Barbara Kruger
Barbara Kruger used her classical training in design and her experience in the fashion industry to create conceptual art that pushed audiences to question assumptions about gender, violence, patriotism, and their relationship to the media. At age 22, she became chief designer at Mademoiselle. Kruger began creating pieces that used red and white text superimposed on photographs and advertisements to push viewers to rethink their assumptions. Her work was included in the prestigious 1973 Whitney Biennial, among other venues, and she has been commissioned for projects ranging from outdoor installations around the world to ads promoting art education in schools, as well as pro-choice and anti-domestic-violence PSAs. She also writes art criticism, has taught at many institutions, and as of 2014 is professor emerita at UCLA.
An image like a 1950s advertising poster of a girl looking admiringly at a boy making a muscle is captioned “We don’t need another hero” in red. A woman looking into a shattered mirror is underscored by the jagged headline “You are not yourself.” These works, by artist Barbara Kruger, are not only among the most easily recognizable in American art of the last few decades, but are also—through their relentless questioning of gender roles, consumer society, and the power of the media—among the most provocative.
Early Life and Family
Barbara Kruger was born in Newark, New Jersey, on January 26, 1945, into a lower-middle-class Jewish family. Her father was a chemical technician, her mother a legal secretary. Kruger studied at Syracuse University, the School of Visual Arts, and the Parsons School of Design. At Parsons, she took courses with photographer Diane Arbus and graphic designer and art director Marvin Israel. Although she never completed a degree in her chosen field, fine arts, Kruger’s association with Israel landed her a job with Condé Nast Publications. Within a year, at age twenty-two, she was chief designer at Mademoiselle.
Art Career
Her graphic design background is evident in her art, as is the influence of John Heartfield and Hannah Höch, two artists who used photomontage and collage techniques to create politically charged art in Germany in the 1920s. A kind of propaganda in reverse, Kruger’s works grab one’s attention much as an effective advertisement does, with one significant difference. Where advertising conceals its methods of persuasion, Kruger draws attention to them, asking us to scrutinize these methods, so as to better educate ourselves about the power of the media. The artist uses advertising’s techniques—enticement, shock, provocation, and a direct address to the viewer—in order to teach us how the two languages of persuasion, photographs, and words, influence us. Believing that no message is neutral, Kruger would have us be critical interpreters, rather than passive consumers, of the media.

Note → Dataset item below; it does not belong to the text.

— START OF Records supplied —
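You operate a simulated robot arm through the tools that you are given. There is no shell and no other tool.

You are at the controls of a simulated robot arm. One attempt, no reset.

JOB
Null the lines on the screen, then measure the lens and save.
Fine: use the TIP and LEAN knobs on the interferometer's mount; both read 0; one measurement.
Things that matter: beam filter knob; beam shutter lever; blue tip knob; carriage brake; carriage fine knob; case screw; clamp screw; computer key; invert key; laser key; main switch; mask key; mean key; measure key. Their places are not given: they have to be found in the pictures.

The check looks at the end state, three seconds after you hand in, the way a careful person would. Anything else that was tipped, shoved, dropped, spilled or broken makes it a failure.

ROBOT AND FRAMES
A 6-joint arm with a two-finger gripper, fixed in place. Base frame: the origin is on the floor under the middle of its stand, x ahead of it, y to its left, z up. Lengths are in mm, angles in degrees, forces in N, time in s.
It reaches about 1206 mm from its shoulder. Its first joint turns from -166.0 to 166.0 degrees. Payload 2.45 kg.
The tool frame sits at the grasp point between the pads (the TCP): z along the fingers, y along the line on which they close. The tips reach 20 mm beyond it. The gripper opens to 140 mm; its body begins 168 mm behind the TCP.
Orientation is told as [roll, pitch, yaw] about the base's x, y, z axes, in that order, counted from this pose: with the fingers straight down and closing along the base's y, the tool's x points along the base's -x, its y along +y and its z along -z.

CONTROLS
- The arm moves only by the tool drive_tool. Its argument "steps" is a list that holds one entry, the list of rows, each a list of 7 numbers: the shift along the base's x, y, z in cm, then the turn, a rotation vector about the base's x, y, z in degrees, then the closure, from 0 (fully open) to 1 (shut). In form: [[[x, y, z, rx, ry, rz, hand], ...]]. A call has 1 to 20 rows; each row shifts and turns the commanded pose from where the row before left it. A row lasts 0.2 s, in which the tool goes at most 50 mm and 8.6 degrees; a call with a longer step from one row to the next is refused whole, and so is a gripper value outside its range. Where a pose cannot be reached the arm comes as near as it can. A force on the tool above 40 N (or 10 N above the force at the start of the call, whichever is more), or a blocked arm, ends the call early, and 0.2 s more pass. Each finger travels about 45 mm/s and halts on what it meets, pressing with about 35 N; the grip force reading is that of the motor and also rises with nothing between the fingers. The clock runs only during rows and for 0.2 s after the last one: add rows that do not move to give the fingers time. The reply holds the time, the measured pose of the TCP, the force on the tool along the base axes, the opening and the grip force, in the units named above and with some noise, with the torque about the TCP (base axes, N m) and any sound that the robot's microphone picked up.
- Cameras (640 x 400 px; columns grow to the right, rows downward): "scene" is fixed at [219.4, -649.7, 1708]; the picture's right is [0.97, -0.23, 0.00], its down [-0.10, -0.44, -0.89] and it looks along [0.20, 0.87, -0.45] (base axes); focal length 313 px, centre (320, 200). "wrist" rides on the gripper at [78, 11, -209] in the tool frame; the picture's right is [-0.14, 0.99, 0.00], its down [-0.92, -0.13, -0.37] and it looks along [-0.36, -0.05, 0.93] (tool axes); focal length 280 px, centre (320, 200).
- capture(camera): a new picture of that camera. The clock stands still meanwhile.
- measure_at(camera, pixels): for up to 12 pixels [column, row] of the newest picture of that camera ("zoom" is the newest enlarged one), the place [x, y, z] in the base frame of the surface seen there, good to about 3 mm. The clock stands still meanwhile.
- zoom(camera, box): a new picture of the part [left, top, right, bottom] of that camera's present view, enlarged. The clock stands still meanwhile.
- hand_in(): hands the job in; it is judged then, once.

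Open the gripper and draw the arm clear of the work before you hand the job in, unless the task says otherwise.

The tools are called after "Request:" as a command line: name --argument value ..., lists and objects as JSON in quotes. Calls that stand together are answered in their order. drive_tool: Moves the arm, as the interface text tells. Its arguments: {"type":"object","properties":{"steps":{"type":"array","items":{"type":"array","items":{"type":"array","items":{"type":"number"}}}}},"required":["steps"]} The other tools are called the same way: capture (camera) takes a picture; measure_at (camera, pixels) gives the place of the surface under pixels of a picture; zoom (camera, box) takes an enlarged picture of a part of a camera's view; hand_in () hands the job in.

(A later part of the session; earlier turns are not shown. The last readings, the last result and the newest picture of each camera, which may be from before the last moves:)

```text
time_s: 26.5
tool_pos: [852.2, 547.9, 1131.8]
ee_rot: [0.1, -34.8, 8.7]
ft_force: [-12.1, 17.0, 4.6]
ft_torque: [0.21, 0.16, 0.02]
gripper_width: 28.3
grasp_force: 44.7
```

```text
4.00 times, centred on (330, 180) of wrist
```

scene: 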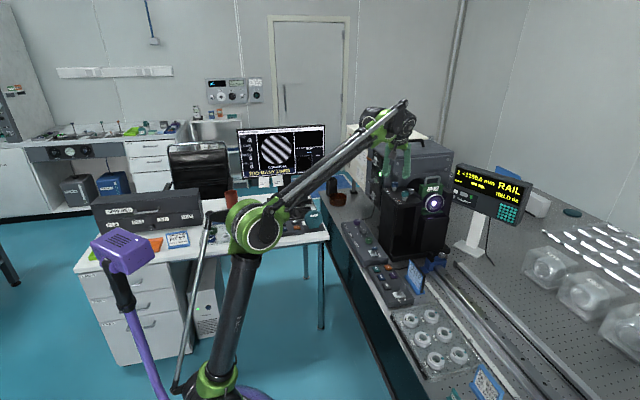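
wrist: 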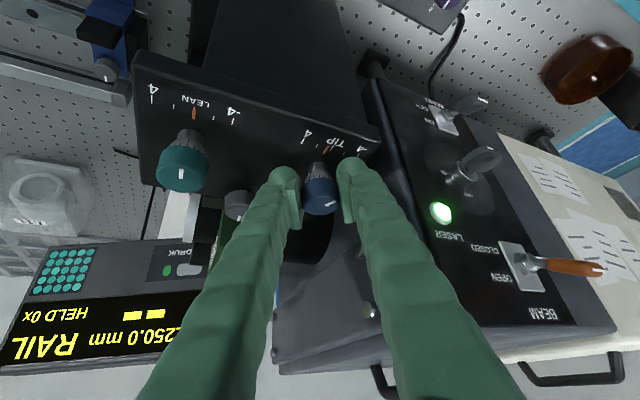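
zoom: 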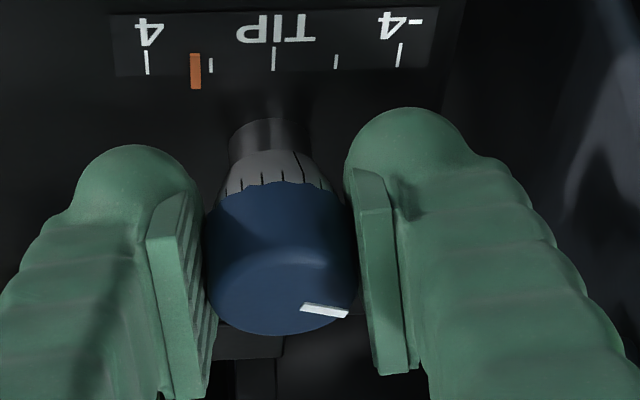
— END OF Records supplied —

Entering the New York art scene of the late 1960s, she found a largely male world not welcoming of women artists. But she was inspired by the efforts of another woman artist, Magdalena Abakanowicz, and began to make art under Abakanowicz’s influence. The 1970s were a time of steady intellectual and artistic growth for Kruger. Her art was exhibited in the prestigious Whitney Biennial and several other group and solo exhibitions. Beginning in the mid-1970s, her reading and participation in a group called Artists Meeting for Social Change introduced her to feminist film criticism and structuralist literary theory, which were to shape her work as a mature artist. These influences drew her away from her previous artistic efforts, which she came to consider as lacking in intellectual challenge and political content. Inspired by new ideas and her own graphic design experience, Kruger began developing a signature style and subject matter. She also started to teach, to write criticism about television and cinema, and to curate exhibitions, which centered on her interests in advertising and media.
Kruger has exhibited in galleries and museums in the United States and Europe. Perhaps more significantly, she has brought her art to such urban public spaces as bus stops, subway stations, and billboards, thus appropriating advertising’s domain for her own message. She has contributed criticism to the journal Artforum and has published anthologies of her writings. She makes her home in New York.
Selected Works by Barbara Kruger
Beauty and Critique (1983).
No Progress in Pleasure (1982).
Picture/Readings (1978).
Remote Control: Power, Cultures and the World of Appearances (1993).
T.V. Guides: A Collection of Thoughts about Television (1985).
Alternative Museum. Contra Media: Hans Haacke, Barbara Kruger, Michael LeBron, Erika Rothenberg (1982);
Dunford, Penny, ed. A Biographical Dictionary of Women Artists in Europe and America Since 1850 (1989);
Foster, Hal. “Subversive Signs.” Art in America 70, no. 10 (1982): 88–92;
Linker, Kate. Love for Sale: The Words and Pictures of Barbara Kruger (1990);
Marks, Claude, ed. World Artists 1980–1990 (1991);
Pohlen, Annelie. “The Dignity of the Thorn.” Artforum 21, no. 1 (1982): 59–61;
Squiers, Carol. “Barbara Kruger.” Aperture 138 (1995): 58–67, and “Diversionary (Syn)tactics: BK Has Her Way with Words.” Artnews 86, no. 2 (1987): 76–85;
Who’s Who in American Art 1993–94 (1993).